RULE 2:  The theoretical ROI moves opposite the house edge.  The lower the house edge, the higher the theoretical return on investment will be for any given win percentage.  The higher the house edge, the lower the theoretical return on investment will be for any given win percentage 

In a 3-team parlay the amount you risk is $100 on the first game, $200 on the second game, and $400 on the third game, for a total of $700.  If you win $600 on the parlay, your ROI is 600/700 = 85%.

ROI for Teasers

The ROI for teasers is calculated the exact same way as for parlays.  In a 2-team teaser, you risk $100 on the first game at the adjusted line, and $200 on the second game at the adjusted line.  Instead of paying you a $300 win plus your bet, the bookmaker gives you just $91 plus your bet in a 6-pont teaser.  He takes 400-191 = $209 as his commission.  Incredibly, when you bet a teaser the bookmaker gets more as his commission than you get back for your win plus your original bet.  The question with teasers is whether the line adjustments are sufficient to compensate you for the huge vig.  That's a discussion for another article, but suffice it to say that in the vast majority of football teasers and all basketball teasers the line adjustment is not even close to sufficient compensation.   

If you win $91 on a $100 2-team teaser, your ROI is 91/300, which equals a comparatively tiny 30.33 % based on a win percentage of 100%. 

Now that you know the math, you should be starting to understand why, except under some very limited circumstances, competent professionals don't bet parlays or teasers.

(c) Robert Crowne & Assoc., April, 2009.  Published by permission.



  • great intro to the math.

  • Now THIS is the stuff truly valuable for every GRINDER out there, and wagerer.

    Well, again and again I run across so much evidence vs Parlays and Teasers - yet PARLAYS in particular - in just the right configuration (usually involving home dog that looks supremely undervalued - esp. in CBB OOC Games), have provided a 11%, 4%, 10.4% and 14 % of the Black Numbers in Year End 'Statement' of Earnings the last 4 years I've been Grinding this game.  

    By simply dumping the 'Loose Change' off the end of the Pay-out, into a 'Slush Fund' for Props, Teasers and Parlays - IF they every present themselves - it allows this to be a justifiable method of playing them in these certain situations.

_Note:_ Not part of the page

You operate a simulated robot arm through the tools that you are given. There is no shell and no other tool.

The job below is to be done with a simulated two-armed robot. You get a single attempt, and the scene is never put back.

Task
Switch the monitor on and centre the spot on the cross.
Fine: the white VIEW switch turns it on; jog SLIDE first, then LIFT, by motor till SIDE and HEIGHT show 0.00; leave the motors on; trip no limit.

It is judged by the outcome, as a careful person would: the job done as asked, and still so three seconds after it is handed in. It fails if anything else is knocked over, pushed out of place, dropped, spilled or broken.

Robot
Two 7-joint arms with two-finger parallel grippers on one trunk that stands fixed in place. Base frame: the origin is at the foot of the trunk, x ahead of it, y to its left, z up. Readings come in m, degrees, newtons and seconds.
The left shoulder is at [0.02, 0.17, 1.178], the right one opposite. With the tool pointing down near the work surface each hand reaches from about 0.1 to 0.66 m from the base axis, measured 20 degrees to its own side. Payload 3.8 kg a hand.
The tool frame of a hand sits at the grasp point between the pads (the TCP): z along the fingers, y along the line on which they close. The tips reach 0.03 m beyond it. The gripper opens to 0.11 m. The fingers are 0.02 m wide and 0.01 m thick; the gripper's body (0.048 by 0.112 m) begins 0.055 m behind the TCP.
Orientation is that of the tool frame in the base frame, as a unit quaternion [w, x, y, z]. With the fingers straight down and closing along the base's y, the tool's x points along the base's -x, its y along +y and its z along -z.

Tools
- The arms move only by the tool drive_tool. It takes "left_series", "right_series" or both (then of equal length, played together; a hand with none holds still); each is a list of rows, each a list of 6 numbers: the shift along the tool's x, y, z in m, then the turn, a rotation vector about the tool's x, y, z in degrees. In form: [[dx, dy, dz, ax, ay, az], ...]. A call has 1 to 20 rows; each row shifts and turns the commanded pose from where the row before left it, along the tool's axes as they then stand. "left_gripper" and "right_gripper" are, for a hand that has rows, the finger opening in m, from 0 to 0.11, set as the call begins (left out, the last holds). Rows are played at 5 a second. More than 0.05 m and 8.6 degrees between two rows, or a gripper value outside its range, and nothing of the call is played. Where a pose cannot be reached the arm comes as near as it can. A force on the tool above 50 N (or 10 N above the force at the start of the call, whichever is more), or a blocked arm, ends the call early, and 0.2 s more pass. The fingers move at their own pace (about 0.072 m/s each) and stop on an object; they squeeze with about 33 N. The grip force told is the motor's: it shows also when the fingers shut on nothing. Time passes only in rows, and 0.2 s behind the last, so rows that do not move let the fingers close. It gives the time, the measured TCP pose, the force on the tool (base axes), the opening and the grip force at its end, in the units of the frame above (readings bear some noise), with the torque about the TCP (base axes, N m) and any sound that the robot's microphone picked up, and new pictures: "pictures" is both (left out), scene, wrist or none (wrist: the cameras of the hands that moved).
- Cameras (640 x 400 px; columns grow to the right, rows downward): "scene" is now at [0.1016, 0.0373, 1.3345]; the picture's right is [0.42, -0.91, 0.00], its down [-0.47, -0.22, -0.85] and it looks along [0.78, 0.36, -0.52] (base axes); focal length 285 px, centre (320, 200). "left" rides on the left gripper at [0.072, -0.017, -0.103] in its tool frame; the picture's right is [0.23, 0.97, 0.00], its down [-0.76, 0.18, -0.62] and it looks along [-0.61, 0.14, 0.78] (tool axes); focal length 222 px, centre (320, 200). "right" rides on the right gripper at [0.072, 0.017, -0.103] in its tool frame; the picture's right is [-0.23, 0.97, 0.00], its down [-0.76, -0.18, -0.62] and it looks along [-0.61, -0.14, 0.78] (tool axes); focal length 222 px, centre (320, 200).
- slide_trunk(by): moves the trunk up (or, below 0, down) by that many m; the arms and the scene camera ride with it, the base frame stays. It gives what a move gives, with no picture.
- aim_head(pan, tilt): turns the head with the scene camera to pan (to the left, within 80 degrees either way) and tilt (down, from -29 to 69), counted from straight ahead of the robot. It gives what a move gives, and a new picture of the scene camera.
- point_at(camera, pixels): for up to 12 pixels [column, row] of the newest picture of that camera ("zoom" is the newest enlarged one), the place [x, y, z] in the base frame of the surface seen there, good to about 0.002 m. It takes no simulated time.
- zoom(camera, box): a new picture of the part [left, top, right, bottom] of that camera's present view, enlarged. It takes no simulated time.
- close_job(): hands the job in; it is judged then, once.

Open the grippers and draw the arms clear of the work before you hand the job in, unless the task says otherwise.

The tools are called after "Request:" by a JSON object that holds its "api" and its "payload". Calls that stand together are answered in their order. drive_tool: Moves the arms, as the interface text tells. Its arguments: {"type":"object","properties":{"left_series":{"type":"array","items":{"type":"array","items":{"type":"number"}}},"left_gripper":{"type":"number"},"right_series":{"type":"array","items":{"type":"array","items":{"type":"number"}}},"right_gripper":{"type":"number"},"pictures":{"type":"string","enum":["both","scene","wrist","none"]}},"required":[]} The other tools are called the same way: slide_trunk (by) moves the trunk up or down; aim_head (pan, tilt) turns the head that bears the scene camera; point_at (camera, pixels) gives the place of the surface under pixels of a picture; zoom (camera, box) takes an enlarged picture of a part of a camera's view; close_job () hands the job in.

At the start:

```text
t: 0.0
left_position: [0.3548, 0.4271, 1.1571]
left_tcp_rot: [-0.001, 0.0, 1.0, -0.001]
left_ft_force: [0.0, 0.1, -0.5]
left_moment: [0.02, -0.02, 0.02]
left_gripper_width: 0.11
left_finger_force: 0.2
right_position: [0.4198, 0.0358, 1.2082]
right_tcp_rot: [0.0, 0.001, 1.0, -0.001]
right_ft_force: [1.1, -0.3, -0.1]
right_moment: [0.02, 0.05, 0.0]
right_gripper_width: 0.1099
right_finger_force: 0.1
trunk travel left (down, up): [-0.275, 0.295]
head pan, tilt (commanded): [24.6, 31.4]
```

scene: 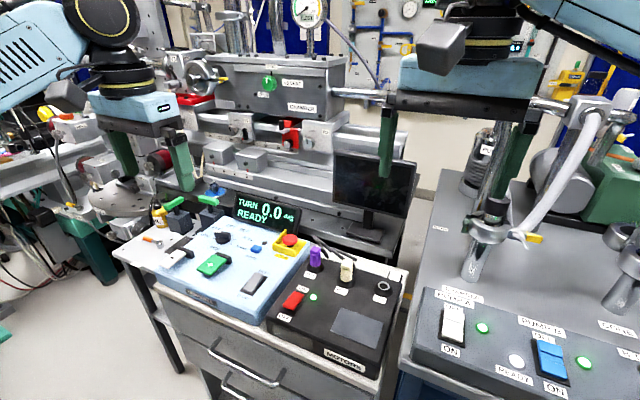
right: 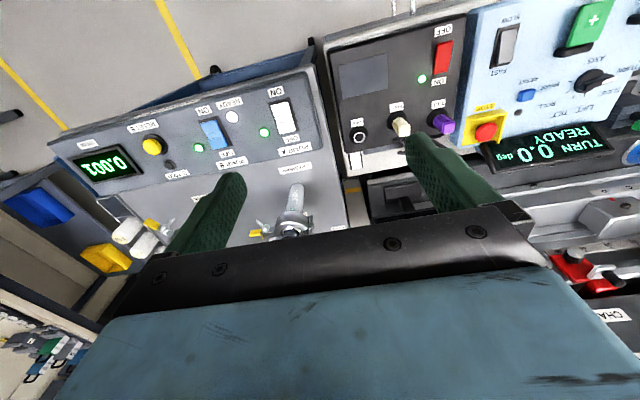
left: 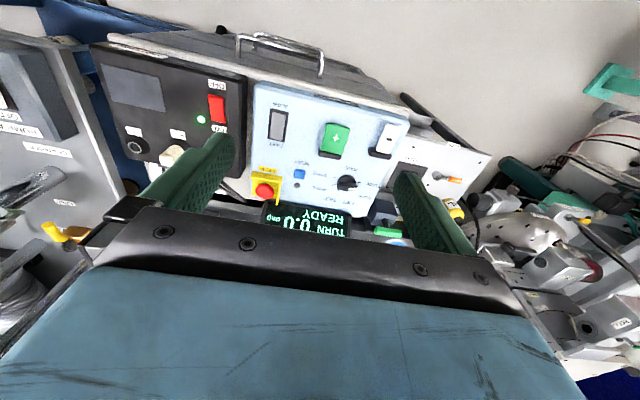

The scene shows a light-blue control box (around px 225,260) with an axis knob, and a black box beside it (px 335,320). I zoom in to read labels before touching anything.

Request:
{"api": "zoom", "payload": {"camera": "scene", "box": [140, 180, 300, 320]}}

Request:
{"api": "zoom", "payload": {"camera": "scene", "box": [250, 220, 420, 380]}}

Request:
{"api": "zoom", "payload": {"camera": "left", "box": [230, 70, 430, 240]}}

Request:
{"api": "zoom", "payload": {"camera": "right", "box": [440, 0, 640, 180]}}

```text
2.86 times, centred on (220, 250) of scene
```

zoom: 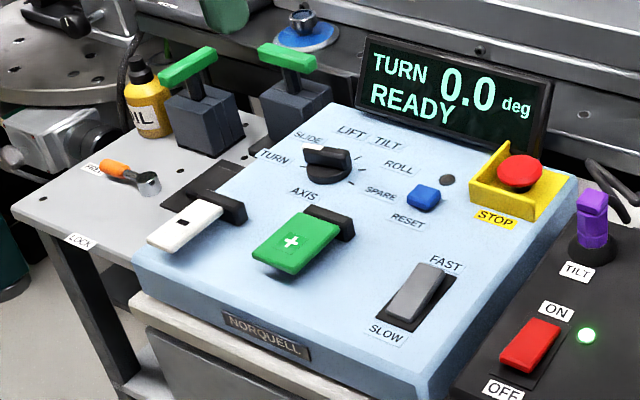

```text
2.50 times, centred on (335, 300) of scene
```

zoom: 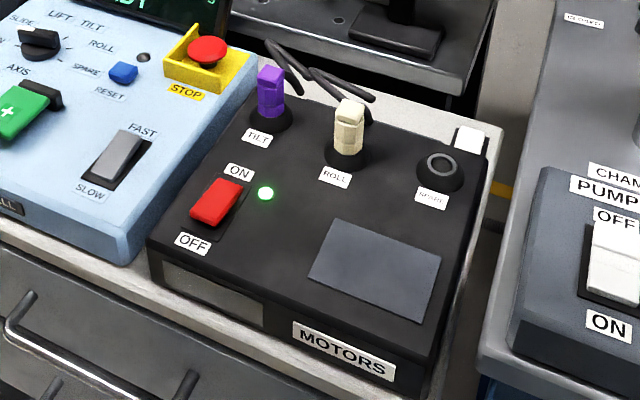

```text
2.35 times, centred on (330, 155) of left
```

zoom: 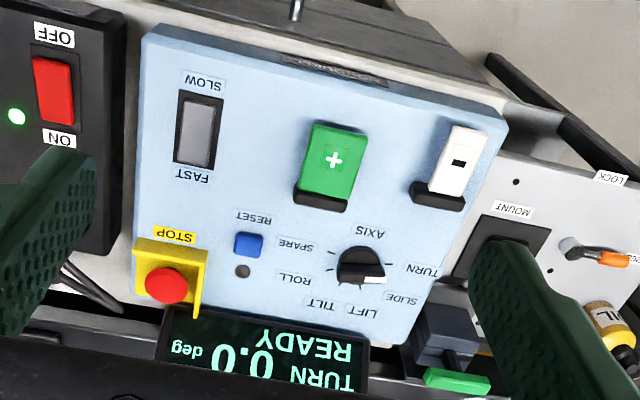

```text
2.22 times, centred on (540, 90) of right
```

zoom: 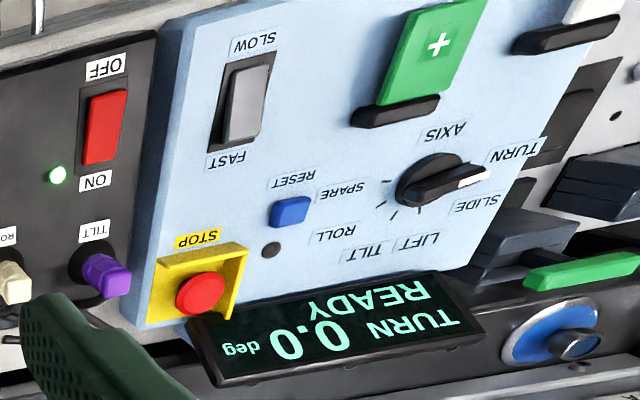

    TWO VERY KEY POINTS you've hit on here, one to highlight and one for possible further discussion:

    1.  INVESTMENT.  

    Even guys who take Sports Wagering endeavors very seriously & devote and immerse themselves almost entirely to it still refer to this primarily  as 'Gambling' vs INVESTMENT....which you've so ACCURATELY distinguished in your 'ROI' dialog.

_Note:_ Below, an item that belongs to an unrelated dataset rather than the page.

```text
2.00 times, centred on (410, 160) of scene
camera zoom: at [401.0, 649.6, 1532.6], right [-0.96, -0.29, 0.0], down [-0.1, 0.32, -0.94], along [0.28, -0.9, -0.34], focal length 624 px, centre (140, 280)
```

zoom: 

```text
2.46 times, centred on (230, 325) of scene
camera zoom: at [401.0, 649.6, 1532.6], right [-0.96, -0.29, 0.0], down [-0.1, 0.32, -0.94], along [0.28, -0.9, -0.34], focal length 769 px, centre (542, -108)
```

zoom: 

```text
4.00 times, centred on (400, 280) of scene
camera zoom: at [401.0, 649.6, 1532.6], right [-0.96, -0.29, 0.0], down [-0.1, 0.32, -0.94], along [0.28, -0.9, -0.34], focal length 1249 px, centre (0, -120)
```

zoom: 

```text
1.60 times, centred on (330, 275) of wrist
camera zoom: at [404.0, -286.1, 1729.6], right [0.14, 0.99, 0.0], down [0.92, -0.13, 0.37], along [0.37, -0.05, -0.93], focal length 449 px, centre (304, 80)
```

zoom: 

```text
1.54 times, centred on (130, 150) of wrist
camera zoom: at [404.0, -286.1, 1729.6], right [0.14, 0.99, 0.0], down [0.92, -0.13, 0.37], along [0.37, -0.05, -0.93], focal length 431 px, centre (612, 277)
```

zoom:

    Not to beat a dead horse, but this is the primary reason we are often so ready to defend Pro's in here who offer so much of their expertise and free material in here; as although it is often reciprocal, this IS, first and foremost, AN INVESTMENT

    Yourself, Goodfella, VR, KM, Evan A., Marco, DB, Matty, Spartan, et al, are akin to CONSULTANTS - dishing out FREE ADVISE and TIPS...and it SHOULD be self-serving at some point, yet you guys give out WAYYYY more than you could ever get back.  An INVESTMENT framework is just the only way to really seriously get this done and get beyond ... FAR beyond the trivial few down days or even down week or two mixed in throughout the course of a marathon.

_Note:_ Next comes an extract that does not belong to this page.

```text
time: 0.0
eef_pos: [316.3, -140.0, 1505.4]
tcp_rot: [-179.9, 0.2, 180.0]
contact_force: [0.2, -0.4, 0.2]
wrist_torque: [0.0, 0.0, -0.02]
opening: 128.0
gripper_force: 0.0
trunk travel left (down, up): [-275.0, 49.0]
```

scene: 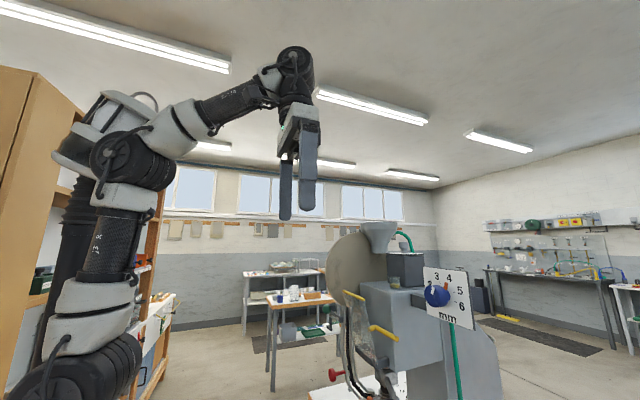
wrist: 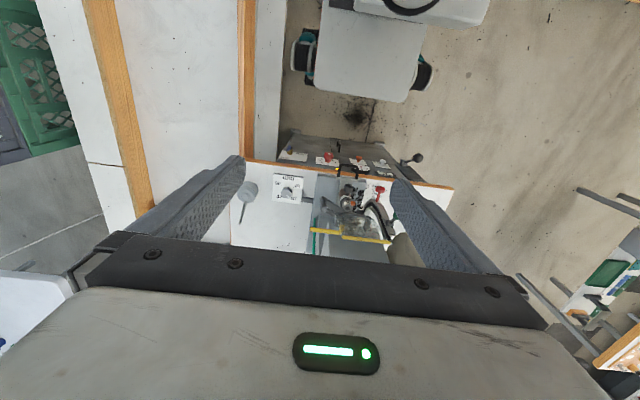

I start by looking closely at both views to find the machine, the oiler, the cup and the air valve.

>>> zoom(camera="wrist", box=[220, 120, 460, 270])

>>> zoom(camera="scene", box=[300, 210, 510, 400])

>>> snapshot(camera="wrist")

    VR astutely isolated this concept flawlessly this week - (paraphrasing - hope I have this exactly right Ace), 'Even the VERY BEST Cappers - (guys like you all) that LIVE off wagering - win at MOST 60% + over the term of a sports year - which translates to approx 4.8 of 12 Months will inevitably be LOSING months!  

    Another reason I just don't have any way of using the 'L' word....(ryhmes with pluck)

    In any case, THE GRINDERS WHO 'GET IT', Understand 'Grinding', and those that 'get it' also usually APPROACH IT AS IT TRULY IS - AN INVESTMENT.

    Terribly overused line from Movie 'Rounders' - but one that really fits:

    "Why does this still seem like GAMBLING to you?"


    We MAY have lost the infinitely valuable contributions of Ethan Law due to those that don't seem to get the '4.8' reality, and kept bashing the dude till he packed up his wares and stepped away....or so I hear.  

    Too bad, cause Ethan inserted a Blueprint for Bankroll Mgmt that is simple, concise and fool-proof.

    The Concept of VOLUME plays a monumental Role in the Grinder's M-O, and another indispensable portion of the Grinder and Wagering Principals.

    Just a few thoughts  - and possible subjects for further discussion(s).  

    Thanks for this Entry.  Definitely a must-read | must-save!

  • awsome info thankyou

  • Really is great stuff.  And explains why I stopped betting teasers.  But the fact that I could not hit one to save my life helped as well.

  • Great stuff!

  • Get out your sharp pencils and read this post till you understand it.